## Excerpted passage
The Crypto Mullet: The Dichotomy of the Culture
Pongo Points:
• The crypto industry attempts to onboard serious companies while simultaneously pushing the "decentralized" ethos. Despite being fundamentally incompatible with regulated societies, decentralization hasn't proven to be a more effective means for companies to govern themselves. Now, it appears that some crypto advocates think everything should be decentralized, which makes the industry seem juvenile.
• Much of the crypto world lacks the gravitas and professionalism that most of the corporate world exhibits. It's not so much the parties and young CEOs, as it is the blatant pump-and-dump schemes like $PEPE reaching "valuations" in the hundreds of millions of dollars. Sure, other industries experience similar scams, but the frequency with which they occur in crypto make it seem like the technology is ephemeral.
• The crypto community often fluctuates between seeking validation from legacy economic systems and deriding them for being inefficient, unfair, or incompetent. Crypto cannot exist in this limbo state and expect to be taken seriously by non-industry participants. Eventually, this flip-flopping will lead to a fork in the community: Integrate with the existing system or create a new one - which way western man?

## Exercise task 1
Retype the section of the excerpted passage that opens with "The Crypto Mullet: The" and closes with "industry seem juvenile.".
## Exercise task 2
Go on with the excerpted passage that begins "The Crypto Mullet: The" from its last line.

## Recorded information
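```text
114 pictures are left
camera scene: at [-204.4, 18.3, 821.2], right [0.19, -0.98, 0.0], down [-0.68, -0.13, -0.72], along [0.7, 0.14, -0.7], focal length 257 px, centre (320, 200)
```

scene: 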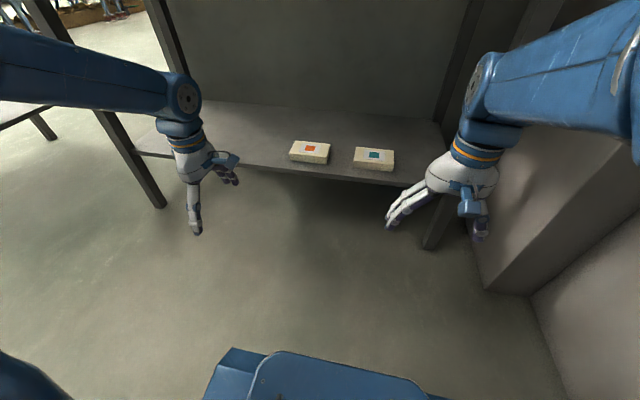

## Response 1
The Crypto Mullet: The Dichotomy of the Culture
Pongo Points:
• The crypto industry attempts to onboard serious companies while simultaneously pushing the "decentralized" ethos. Despite being fundamentally incompatible with regulated societies, decentralization hasn't proven to be a more effective means for companies to govern themselves. Now, it appears that some crypto advocates think everything should be decentralized, which makes the industry seem juvenile.

## Response 2
Business in the Front
Networks are infrastructure, not products. Blockchains are infrastructure, not products. Many products use networking (or the internet) to generate profit, and many products will use blockchains to generate profit. However, the notion of being “part of the internet” is not a product in itself, and “being a blockchain” is not a product either. There is a strong desire by many exploitative firms and individuals to commoditize blockchains to sell tokens, even if the tokens serve no functional purpose.
One of the key advertising tactics used by these pioneering profiteers is the idea of decentralization; something this ape is quick to criticize DeFi and various blockchains for marketing. The idea of decentralizing the development and management of products has an appealing anarcho-capitalist flavor for some, but it’s not a practical way to govern. After all, humans have been organizing into groups for millennia in order to become more efficient, so just because the internet allows us to “de-organize” physically, doesn’t mean it’s always practical to do so.
Brian Armstrong is one of the founders and the CEO of the Coinbase exchange, a tremendously important component of crypto infrastructure today. While this ape acknowledges and appreciates Brian’s efforts to bring attention to Bitcoin and blockchain, there’s a big difference between how the internet developed and how artificial intelligence might develop. Brian’s suggestion that AI should be freely researched without any protections probably would be great for rapid innovation! Unfortunately, it might also bring about consequences that are much more difficult to contain than if smart regulation were applied.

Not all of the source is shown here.